延喜の世のこと、梅を頭にかざすことから始め、ほととぎすの声を聞き、紅葉を手折り、雪を見るまでの四季の歌、また大切な人を鶴や亀にたとえて祝う賀歌、秋萩や夏草を見てわが妻を思い慕う恋歌、逢坂山を越える姿を浮かべながら旅の無事を祈る離別・羇旅歌、あるいはそれらにとらわれない様々な雑歌を千首お撰びになりました、これが歴史に名高いはじめての勅撰集、古今和歌集です。以来、代々の帝もこれをお撰びになり二十一代の歌集が編まれました。

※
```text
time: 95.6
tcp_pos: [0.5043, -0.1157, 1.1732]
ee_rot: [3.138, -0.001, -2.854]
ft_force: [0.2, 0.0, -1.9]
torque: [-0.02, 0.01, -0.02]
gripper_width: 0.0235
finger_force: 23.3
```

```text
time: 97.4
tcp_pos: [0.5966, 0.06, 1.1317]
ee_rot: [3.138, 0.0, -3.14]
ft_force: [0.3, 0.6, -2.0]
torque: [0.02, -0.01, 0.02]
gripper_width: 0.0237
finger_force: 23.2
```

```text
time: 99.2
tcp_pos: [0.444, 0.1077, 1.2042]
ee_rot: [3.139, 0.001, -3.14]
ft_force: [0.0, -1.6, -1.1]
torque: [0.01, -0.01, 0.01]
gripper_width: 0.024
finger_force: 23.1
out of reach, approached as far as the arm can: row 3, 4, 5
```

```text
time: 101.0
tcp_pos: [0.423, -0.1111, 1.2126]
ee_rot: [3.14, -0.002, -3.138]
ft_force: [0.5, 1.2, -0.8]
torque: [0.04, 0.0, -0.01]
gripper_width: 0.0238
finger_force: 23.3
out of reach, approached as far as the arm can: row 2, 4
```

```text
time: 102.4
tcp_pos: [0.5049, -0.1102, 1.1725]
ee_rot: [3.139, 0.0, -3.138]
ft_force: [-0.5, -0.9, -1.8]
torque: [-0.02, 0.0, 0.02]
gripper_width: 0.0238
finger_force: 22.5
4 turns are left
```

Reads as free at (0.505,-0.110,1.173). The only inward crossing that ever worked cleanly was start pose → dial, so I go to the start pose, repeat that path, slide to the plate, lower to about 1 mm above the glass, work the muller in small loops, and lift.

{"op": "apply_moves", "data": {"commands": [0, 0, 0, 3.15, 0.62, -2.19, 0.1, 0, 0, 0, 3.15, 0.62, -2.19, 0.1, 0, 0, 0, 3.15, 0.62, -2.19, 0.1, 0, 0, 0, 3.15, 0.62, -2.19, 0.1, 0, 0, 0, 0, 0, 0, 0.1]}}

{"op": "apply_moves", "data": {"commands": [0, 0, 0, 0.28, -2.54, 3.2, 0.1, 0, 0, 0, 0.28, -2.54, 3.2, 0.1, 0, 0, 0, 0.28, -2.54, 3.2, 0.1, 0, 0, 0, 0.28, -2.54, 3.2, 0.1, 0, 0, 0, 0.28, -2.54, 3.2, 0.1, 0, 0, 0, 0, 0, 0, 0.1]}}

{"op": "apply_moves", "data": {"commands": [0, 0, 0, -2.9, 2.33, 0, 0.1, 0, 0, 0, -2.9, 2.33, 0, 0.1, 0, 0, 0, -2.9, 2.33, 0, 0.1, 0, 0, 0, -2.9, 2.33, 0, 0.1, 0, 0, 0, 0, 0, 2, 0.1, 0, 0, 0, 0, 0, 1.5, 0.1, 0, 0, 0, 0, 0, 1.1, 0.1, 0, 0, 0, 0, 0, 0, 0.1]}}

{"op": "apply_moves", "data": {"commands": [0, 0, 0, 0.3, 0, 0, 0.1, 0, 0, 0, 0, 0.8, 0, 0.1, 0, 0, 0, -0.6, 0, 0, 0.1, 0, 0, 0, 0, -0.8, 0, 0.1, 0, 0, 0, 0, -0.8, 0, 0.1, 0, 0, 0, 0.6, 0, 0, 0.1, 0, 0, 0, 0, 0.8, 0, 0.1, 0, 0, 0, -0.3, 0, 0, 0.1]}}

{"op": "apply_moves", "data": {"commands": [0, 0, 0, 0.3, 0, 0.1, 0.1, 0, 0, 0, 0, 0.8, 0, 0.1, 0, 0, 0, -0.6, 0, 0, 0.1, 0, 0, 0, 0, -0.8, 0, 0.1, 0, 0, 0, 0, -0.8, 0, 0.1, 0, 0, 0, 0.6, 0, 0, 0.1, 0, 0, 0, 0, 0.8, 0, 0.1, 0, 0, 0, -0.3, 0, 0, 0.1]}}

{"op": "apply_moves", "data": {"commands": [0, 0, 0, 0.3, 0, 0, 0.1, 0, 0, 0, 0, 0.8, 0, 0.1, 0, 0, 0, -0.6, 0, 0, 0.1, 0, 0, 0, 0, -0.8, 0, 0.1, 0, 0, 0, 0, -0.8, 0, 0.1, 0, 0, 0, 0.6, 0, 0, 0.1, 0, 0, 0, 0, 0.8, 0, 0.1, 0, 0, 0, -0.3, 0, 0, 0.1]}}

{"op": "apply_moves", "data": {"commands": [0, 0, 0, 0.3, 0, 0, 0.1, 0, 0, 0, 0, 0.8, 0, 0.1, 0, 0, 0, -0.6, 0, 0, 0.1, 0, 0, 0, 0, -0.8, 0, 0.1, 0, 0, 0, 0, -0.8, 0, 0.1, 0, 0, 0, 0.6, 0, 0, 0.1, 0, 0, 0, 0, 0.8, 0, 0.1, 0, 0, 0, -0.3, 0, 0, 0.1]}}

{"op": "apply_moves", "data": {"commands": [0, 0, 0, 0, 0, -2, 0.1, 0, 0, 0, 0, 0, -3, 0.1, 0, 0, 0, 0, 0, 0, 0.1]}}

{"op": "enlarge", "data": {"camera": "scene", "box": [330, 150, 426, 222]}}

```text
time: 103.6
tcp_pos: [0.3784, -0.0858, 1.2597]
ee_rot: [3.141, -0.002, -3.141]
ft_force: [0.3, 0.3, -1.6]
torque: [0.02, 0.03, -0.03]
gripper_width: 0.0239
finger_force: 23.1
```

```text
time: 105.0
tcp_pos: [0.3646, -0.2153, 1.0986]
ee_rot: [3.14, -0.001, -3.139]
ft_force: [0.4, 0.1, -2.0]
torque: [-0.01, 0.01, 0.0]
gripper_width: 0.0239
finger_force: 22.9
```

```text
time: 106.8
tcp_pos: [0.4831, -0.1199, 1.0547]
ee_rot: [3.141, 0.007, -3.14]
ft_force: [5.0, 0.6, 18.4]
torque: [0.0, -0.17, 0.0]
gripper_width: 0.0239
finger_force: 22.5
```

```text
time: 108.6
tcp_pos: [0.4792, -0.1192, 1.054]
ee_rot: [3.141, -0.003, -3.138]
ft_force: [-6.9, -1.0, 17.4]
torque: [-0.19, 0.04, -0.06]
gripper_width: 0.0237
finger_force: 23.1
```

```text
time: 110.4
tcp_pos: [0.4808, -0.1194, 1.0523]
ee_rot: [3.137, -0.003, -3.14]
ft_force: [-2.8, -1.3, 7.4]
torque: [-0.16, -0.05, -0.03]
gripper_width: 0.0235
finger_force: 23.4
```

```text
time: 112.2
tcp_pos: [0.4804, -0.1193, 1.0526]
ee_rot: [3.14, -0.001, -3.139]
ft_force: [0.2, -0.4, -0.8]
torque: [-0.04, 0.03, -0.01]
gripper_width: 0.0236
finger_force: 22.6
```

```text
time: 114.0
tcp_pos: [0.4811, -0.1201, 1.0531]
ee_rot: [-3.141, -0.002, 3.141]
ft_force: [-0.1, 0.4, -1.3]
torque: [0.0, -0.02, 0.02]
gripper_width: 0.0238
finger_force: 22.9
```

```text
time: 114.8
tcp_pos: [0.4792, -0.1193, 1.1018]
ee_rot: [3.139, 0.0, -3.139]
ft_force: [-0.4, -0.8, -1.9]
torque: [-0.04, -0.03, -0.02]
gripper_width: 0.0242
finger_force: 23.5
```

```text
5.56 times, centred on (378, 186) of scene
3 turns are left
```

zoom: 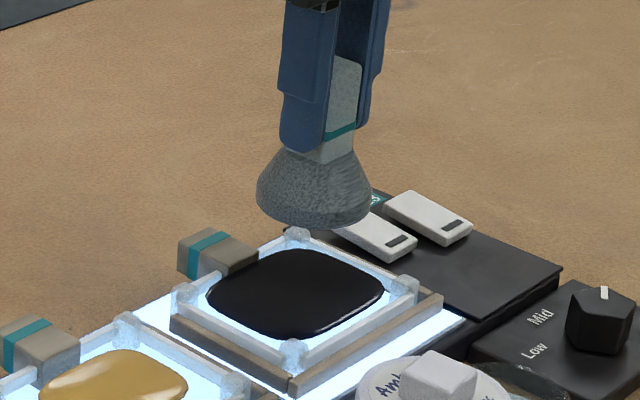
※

しかし世は流れ、とくに明治よりこのかた、人の心が移ろいやすくなったためか、風雅を愛するものでさえ和歌を詠まなくなりました。ましてあらたまった場所では花薄が穂を出すといったように… 堂々と歌を出すということがなくなってしまったのです。こうして和歌は今や埋もれ木のように… 人の知らない文芸となり、そのまことの心を知るものはいなくなってしまいました。

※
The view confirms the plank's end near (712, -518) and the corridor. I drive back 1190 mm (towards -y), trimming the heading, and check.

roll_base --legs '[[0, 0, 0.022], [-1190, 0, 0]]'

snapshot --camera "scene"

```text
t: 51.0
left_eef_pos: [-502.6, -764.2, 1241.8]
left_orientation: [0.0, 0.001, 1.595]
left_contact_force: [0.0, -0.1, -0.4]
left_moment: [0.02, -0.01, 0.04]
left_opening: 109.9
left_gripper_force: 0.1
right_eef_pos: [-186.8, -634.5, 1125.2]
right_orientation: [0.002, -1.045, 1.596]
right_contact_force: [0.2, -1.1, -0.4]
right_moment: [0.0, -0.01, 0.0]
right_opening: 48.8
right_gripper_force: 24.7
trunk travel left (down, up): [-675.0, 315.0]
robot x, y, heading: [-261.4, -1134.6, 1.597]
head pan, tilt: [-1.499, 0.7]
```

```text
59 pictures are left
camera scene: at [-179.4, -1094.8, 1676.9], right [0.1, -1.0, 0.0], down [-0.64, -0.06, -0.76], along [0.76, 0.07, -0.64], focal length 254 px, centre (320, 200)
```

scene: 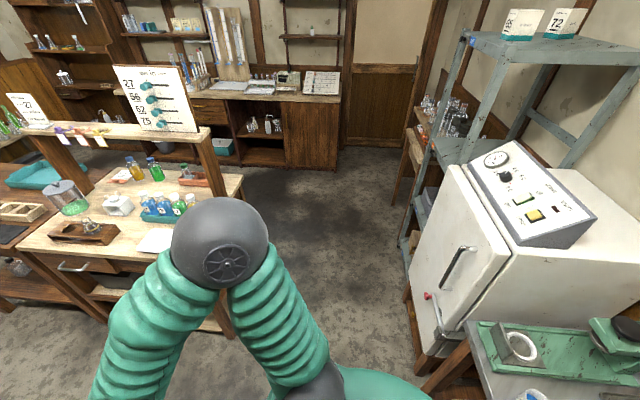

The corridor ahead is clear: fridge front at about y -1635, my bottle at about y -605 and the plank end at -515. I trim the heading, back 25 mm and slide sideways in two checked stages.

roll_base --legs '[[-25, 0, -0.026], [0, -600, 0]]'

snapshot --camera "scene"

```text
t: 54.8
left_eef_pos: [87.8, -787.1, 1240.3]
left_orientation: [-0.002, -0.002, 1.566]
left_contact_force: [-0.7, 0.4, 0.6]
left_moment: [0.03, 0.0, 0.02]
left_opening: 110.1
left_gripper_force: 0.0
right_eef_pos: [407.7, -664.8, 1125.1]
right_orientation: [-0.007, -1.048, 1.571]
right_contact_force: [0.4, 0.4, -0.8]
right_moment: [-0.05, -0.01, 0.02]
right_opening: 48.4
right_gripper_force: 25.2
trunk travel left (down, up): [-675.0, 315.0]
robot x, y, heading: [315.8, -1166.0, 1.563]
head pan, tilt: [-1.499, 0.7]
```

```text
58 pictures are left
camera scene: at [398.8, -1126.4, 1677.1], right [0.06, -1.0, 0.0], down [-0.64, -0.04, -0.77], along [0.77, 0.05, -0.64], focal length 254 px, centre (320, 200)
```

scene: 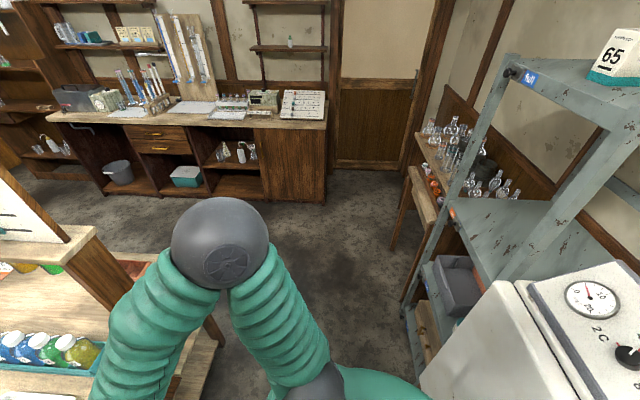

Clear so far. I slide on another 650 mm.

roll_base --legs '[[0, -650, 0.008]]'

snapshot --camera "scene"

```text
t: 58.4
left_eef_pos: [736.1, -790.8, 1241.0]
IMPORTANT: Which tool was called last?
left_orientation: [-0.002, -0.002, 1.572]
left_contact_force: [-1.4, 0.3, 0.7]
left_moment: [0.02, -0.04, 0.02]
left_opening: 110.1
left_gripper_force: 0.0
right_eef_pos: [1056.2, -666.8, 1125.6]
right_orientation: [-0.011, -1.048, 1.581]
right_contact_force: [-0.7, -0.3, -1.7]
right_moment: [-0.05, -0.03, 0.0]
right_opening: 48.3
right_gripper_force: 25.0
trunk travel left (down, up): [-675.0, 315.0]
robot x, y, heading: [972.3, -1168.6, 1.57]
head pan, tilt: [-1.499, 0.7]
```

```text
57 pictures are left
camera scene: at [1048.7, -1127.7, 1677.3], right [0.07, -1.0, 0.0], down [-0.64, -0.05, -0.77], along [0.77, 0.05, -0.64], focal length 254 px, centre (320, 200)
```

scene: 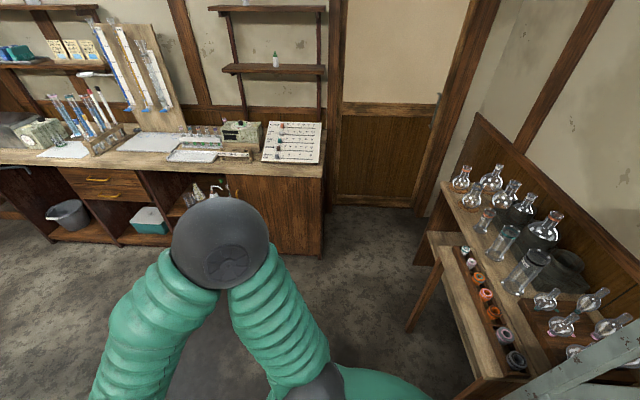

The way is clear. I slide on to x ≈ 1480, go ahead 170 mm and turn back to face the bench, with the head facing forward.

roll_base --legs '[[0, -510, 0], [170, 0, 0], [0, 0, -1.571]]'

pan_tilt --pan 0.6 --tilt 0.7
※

今は世は令和と名付けられました。この「令和」には特別な意味があります、それは奈良の帝より前の時代の歌を集め、歌の源といわれる万葉集の中の言葉から採られた名であるということです。このような時代に、和歌がふたたび詠まれないということがあるでしょうか。
人麻呂や赤人そして旅人らは亡くなりましたが、歌の道は今に伝わっているはずです。たとえ時代が移り変わったとしても、書された歴々の和歌はあり続けているではありませんか。青柳の糸が絶えることがないように、松の葉が散り失せないように… 歌の跡が残っているかぎり、歌のさまや心を知る人は、大空の月を見上げるようにいにしえの和歌を恋慕い続けているのです。

ここに、令和の世にふさわしい歌を集め撰びます。二十一代の集に採られた歌は除きますが、空飛ぶ鳥が網を漏るように、水に住む魚が釣針を逃れるように… 撰集に漏れた優れた歌を集めます。さらには和歌の浦の跡を尋ね、敷島の道を楽しみながら、令和の時代の新しい歌を集めます。まずは千々十巻を目指し、いにしえに恥じることない、永く後世に伝わる歌集を撰びたいと思います。

この道を仰ぐものはだれでも構いません、富士の山の煙が立つように、長柄の橋を新たに作るように… 私とともに和歌をふたたび詠み慕いましょう。